Il mondo visto dagli adolescenti, sensazioni opposte e contrastanti che si rincorrono rapide, alternando l'amarezza all'ironia, conferiscono ritmo al film, tranne forse verso la fine in cui perde un po' di agilità soffrendo di un'eccessiva lunghezza. Non manca però neanche lo sguardo degli adulti su quegli stessi adolescenti: genitori a volte spiazzati dall'eccessiva passione, senza mezze misure, dei propri figli, e un professore che, invece, pensa che sia importante trasmettere quella passione ai ragazzi, per non far perdere loro la speranza, la partecipazione verso ciò che si fa della propria vita. Bravo Luca Argentero a dare corpo al suo personaggio, anche se il suo ruolo resta comunque marginale, una sorta di "grillo parlante" per il protagonista. Non sempre riuscitissime, invece, le scene con i genitori del protagonista, che sono troppo spesso protese a cercare la risata a tutti i costi, con un tono farsesco che a volte non si accorda alla perfezione con i momenti più drammatici della storia.

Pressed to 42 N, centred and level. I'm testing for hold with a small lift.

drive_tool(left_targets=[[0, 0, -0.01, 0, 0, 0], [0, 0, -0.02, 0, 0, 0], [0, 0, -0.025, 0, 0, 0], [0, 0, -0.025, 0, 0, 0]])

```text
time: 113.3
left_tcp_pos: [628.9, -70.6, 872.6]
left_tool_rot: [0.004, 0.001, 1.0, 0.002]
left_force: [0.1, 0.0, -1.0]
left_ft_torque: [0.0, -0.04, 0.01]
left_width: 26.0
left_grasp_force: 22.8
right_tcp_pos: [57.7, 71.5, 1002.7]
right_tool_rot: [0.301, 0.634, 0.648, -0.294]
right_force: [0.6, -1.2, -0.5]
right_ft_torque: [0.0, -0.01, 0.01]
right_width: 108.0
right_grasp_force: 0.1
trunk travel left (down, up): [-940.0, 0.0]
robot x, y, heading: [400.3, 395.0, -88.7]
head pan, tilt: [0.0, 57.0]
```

Scelta azzeccata quella dei giovani interpreti, primo fra tutti Leo, che ha il volto di Filippo Scicchitano, il giovane protagonista di Scialla: disinvolto e autoironico, riesce a esprimere con spontaneità la varietà di sentimenti del suo personaggio, aiutato dalle sue controparti femminili: Aurora Ruffino, perfida compagna di scuola in La solitudine dei numeri primi, che qui è la dolce amica del cuore Silvia, e Gaia Weiss, l'oggetto del desiderio di dantesca bellezza. I loro tre personaggi riescono a dar vita a un triangolo sentimentale meno banale del solito, cercando di andare a scavare in fondo alle proprie emozioni più vere e sincere.
Bianca come il latte, rossa come il sangue è un film consigliato agli adolescenti ma non solo, una storia che si tinge di tutti i colori dell'animo umano, cercando di cogliere anche le sfumature, di cui, in fondo, la vita è piena.